Mengapa??! Sikap tidak konsisten orangtua hanya akan menjadikan anak bingung
arah. Anak akan minder karena ada dua hal berbeda dihadapannya. Orangtuanya
menyuruh tapi orangtua sendiri tidak melakukannya.
Mental terbentuk dari tumpukan
kebiasaan-kebiasaan kecil di tiap harinya. Contoh mandi di atas memang terkesan
sepele, tapi sikap tidak konsisten orangtua akan menular ke perkara lainnya.
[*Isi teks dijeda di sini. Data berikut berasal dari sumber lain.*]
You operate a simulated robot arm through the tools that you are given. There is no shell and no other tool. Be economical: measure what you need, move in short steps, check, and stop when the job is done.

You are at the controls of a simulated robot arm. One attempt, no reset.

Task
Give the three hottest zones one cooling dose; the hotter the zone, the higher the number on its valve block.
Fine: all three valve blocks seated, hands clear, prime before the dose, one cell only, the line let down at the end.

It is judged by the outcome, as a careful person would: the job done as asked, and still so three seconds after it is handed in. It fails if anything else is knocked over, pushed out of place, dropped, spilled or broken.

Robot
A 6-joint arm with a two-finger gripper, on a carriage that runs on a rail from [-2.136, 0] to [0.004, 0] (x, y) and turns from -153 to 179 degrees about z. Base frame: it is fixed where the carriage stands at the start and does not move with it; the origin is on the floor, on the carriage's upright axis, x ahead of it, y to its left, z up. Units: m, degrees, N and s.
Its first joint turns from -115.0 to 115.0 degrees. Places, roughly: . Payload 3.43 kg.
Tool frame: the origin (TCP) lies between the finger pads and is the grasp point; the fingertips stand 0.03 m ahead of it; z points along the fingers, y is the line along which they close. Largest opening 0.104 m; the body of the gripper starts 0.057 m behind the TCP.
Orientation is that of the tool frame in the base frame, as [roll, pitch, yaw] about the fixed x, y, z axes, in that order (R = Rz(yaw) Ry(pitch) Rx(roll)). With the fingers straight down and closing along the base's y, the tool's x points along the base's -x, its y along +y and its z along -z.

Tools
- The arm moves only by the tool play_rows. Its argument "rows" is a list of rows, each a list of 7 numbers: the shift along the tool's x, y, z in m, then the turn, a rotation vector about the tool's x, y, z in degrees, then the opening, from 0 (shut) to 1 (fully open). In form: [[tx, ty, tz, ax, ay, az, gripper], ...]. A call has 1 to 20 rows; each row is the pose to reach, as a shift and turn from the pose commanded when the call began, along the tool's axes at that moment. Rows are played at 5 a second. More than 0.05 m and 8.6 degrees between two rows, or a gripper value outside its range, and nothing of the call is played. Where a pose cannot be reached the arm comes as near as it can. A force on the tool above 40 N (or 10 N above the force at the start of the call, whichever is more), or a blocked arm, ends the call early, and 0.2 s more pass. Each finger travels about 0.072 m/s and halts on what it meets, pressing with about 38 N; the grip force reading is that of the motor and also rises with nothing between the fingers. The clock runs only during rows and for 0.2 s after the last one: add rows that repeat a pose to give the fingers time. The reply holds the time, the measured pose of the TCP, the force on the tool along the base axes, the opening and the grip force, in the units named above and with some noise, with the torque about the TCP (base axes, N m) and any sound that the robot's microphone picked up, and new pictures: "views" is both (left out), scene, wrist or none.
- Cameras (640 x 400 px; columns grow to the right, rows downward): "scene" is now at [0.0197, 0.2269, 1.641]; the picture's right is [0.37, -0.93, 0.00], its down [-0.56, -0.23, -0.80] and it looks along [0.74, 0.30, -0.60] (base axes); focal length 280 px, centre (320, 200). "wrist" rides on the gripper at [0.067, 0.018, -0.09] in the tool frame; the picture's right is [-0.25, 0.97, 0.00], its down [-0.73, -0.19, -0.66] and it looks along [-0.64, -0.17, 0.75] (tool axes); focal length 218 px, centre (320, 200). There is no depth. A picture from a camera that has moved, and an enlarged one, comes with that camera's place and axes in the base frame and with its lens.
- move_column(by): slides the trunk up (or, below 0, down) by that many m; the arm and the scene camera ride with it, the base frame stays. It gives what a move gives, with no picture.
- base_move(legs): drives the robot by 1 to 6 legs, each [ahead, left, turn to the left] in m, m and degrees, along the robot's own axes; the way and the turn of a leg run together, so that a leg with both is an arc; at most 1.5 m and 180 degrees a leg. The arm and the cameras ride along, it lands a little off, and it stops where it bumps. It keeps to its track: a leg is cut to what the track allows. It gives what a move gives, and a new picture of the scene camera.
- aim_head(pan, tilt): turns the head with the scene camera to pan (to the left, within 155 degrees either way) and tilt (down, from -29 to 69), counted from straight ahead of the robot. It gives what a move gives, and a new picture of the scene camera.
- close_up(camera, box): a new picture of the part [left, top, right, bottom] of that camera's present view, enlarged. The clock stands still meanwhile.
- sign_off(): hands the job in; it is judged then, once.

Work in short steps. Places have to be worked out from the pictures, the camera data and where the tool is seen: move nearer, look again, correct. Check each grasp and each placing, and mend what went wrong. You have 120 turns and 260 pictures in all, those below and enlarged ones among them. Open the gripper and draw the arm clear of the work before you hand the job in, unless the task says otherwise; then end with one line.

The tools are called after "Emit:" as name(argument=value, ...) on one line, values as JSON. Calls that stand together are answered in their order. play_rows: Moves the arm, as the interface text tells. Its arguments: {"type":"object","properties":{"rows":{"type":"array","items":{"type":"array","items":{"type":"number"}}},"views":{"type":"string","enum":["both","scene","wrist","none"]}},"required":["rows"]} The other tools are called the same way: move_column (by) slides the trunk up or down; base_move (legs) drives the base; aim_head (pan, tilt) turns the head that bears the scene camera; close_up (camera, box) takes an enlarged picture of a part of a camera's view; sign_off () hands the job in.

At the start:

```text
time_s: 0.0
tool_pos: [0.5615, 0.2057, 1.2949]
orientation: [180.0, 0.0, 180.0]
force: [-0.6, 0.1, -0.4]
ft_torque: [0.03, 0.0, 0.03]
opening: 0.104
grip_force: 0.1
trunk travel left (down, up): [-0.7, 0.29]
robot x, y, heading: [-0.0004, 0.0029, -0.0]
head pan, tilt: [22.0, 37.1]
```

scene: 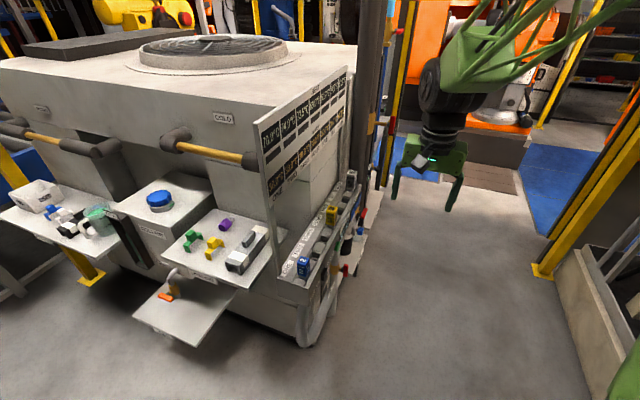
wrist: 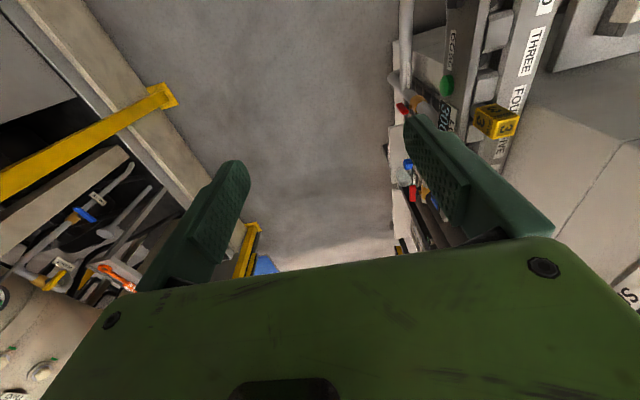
Bisa saja kita akan jumpai juga, anak dilarang menonton televisi sedangkan
orangtuanya boleh menonton. Bisa juga kita mendapatkan orangtua yang menyuruh
anak disiplin sedangkan orangtua mengantar anaknya ke sekolah sering terlambat.
Tidak konsisten itu semua dampaknya ke karakter anak.
Didiklah anak kita dengan
keteladanan, buka sekedar perkataan. Saat orangtua mendidik dengan keteladanan
maka anak akan mudah mengingatnya.
Melalui keteladanan, anak akan melakukan gaya pembelajaran visual. Anak melihat
langsung bagaimana harusnya bersikap. Anak melakukan gaya pembelajaran auditori
(mendengar), saat orangtua memberi nasehat. Kemudian anak juga melakukan gaya
pembelajran kinestetik (gerak tubuh), saat orangtuanya mengajaknya bermain. Sebaliknya,
orangtua yang sekedar memberi nasehat tanpa keteladanan maka anak hanya
melakukan gaya pembelajaran auditori. Keteladanan menjadi kunci pembuka
karakter positif anak.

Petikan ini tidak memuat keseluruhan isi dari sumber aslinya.